Las calles del centro de Puebla son estrechas. En muchas de ellas solo caben dos carriles. Siempre hay alguien que enciende sus luces intermitentes y se estaciona en doble fila o en lugar prohibido. Cambiarse de carril es casi imposible. Para lo único que colaboran los conductores es para evitar que se abra un hueco por el que pueda meterse un coche de la otra fila. La hostilidad de los conductores poblanos es un rasgo que los visitantes notan inmediatamente.

Los camiones de pasajeros se aprietan y resoplan como búfalos acorralados. Sólo puede avanzarse unos pocos metros con cada ciclo del semáforo. Desde el coche se puede ver en los aparadores del centro, los maniquís vestidos para fiesta con sus cabezas de yeso despostillado y sus brazos en posición principesca. Parece que el guinda es el color de moda porque todas lo llevan. Quizá en mi niñez vi alguna señora vestida así, pero no puedo adivinar como para cuáles fiestas serán adecuados esos vestidos.

El claxon del auto de atrás exige estar atento y avanzar. Son apenas unos metros. Poco a poco se acerca uno a la esquina. Cuando el semáforo  da el verde, resulta que los autos y camiones que cruzan se quedaron a mitad de la calle. Nadie puede pasar ni en una ni en otra dirección.

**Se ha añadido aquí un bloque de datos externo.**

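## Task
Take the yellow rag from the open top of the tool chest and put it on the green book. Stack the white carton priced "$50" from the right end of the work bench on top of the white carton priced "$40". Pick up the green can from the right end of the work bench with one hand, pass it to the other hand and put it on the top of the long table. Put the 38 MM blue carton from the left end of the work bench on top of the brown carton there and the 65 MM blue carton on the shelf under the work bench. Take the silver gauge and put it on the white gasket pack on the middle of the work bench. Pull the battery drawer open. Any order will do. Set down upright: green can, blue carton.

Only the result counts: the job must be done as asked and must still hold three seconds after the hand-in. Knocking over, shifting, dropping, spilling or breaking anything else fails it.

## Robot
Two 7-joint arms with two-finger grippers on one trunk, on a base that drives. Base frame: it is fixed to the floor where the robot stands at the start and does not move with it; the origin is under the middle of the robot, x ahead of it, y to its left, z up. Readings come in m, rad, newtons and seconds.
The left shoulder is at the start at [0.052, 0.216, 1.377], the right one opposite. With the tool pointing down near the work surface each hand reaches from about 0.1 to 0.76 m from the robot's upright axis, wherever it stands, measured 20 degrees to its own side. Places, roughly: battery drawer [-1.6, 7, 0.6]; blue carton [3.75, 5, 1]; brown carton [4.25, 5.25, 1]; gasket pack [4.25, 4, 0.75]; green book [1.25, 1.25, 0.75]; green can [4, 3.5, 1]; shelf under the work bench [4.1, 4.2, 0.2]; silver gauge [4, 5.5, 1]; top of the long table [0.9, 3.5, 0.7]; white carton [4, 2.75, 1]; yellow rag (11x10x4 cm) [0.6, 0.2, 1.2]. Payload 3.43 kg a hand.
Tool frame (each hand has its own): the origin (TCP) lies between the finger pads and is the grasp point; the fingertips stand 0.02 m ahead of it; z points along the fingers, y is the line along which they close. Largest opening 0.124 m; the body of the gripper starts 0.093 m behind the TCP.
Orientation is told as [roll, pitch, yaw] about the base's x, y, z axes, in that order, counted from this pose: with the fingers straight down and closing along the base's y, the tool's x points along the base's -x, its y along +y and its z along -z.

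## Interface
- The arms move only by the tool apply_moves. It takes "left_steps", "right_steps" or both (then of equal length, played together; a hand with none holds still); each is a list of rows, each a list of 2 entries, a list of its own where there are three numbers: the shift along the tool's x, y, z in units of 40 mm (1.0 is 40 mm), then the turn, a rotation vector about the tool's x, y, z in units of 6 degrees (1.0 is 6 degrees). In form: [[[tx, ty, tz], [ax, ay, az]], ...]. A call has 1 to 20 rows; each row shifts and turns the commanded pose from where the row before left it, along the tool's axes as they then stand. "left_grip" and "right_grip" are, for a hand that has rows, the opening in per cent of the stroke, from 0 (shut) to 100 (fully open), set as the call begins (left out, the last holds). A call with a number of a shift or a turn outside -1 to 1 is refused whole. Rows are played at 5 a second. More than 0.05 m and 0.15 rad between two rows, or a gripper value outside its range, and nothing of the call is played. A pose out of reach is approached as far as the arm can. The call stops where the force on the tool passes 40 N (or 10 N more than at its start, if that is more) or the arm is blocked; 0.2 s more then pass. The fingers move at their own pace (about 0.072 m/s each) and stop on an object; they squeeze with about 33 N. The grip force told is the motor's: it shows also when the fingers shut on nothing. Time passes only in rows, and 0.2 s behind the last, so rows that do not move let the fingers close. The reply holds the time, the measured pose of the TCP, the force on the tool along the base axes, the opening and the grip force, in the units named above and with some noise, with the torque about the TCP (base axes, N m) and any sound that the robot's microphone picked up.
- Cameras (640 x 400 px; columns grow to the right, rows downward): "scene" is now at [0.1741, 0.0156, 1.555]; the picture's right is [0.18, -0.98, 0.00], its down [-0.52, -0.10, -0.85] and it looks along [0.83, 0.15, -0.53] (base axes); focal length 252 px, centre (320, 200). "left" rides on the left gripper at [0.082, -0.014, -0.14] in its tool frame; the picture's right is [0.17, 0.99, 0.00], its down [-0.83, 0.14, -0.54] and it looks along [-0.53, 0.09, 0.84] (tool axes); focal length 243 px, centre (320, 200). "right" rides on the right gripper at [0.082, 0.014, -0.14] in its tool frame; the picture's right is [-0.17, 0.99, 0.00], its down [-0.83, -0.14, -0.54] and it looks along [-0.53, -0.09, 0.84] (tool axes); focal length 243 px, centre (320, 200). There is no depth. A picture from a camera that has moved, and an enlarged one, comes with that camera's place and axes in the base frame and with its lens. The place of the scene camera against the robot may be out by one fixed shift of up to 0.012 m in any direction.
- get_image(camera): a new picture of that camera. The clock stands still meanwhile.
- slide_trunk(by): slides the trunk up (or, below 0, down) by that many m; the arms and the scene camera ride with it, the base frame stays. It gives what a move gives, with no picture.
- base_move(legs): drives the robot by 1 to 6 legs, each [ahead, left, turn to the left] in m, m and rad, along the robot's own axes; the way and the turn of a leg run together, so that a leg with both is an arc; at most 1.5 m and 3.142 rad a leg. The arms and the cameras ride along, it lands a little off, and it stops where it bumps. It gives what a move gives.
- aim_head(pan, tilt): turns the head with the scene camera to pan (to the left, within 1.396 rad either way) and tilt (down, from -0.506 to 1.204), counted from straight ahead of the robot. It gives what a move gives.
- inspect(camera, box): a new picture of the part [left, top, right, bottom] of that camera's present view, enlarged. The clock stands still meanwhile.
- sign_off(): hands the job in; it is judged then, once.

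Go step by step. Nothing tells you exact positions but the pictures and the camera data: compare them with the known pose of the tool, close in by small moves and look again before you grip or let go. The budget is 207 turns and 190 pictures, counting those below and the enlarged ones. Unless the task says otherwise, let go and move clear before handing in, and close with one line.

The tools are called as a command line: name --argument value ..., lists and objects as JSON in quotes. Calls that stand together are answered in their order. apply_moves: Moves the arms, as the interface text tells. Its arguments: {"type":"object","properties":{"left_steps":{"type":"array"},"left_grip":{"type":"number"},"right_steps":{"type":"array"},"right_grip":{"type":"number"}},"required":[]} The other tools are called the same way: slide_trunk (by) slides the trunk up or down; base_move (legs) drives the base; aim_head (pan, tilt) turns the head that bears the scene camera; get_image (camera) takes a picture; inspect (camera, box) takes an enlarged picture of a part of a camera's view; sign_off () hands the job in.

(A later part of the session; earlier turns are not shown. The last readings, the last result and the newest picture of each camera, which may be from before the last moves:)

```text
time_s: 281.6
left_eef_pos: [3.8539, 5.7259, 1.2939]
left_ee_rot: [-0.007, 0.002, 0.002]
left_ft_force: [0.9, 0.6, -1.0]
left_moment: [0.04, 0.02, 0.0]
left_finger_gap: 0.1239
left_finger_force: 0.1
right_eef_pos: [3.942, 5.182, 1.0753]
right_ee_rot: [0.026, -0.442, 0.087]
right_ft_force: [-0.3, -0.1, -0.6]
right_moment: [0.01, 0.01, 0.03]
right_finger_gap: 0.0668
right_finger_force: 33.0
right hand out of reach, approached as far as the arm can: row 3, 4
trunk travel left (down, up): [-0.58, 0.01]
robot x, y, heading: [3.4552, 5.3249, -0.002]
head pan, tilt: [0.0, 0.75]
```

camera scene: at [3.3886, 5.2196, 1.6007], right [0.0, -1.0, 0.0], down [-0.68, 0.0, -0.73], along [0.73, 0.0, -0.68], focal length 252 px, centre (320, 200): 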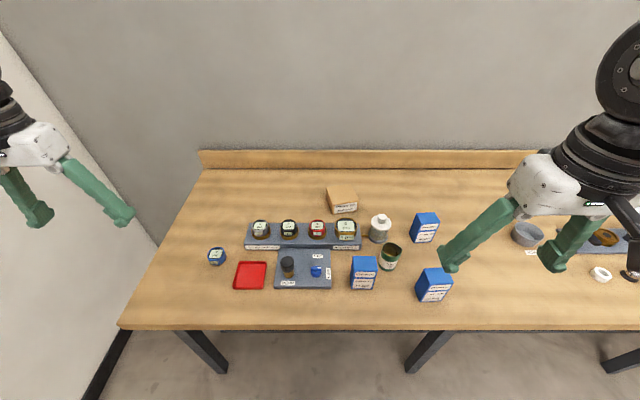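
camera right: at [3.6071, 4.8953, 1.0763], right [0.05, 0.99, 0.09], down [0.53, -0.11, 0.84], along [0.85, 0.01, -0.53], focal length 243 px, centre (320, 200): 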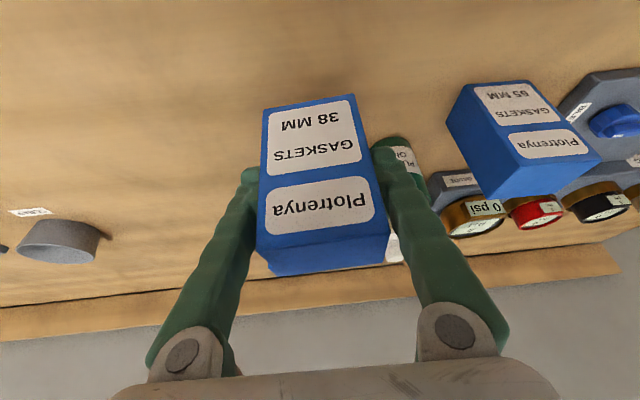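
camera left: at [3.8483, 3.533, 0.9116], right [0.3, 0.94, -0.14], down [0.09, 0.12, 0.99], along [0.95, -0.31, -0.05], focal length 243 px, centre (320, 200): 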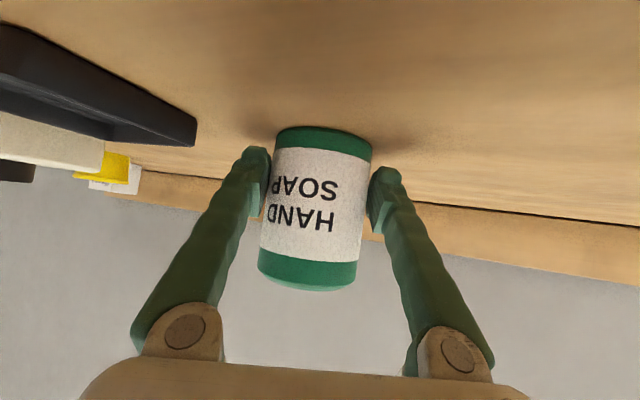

El semáforo reparte el derecho de avanzar y los conductores avanzan aunque se queden en el cruce sin poder pasar.

Un día, mi coche se detuvo en el carril central de la calzada Zavaleta. En tales ocasiones uno ya sabe que vendrá una retahíla de claxonazos y miradas de odio de los autos que vienen atrás. Uno también sabe que no hay más remedio que aguantar y esperar a que dejen de pasar para poder empujar el coche y estacionarlo donde no estorbe. Eso es lo que hice. Pero el tráfico no cesaba. Hice señas y supliqué con la cara para que alguien se detuviera y me permitiera la maniobra. Nadie. Todos prefieren seguir y que ayude el que viene atrás. Entonces sucedió el milagro. Un señor detuvo su coche y  se bajó  -Súbase, yo lo empujo, súbase- Con su coche atravesado, él se plantó en la calle para detener el tráfico mientras me empujaba. Cuando pude estacionarme  y le agradecí, me dijo que me había visto muy comprometido y por eso se detuvo.

-Aquí nadie lo ayuda, comentó.

-Pues de dónde es usted, le pregunté.

-Soy de Guadalajara.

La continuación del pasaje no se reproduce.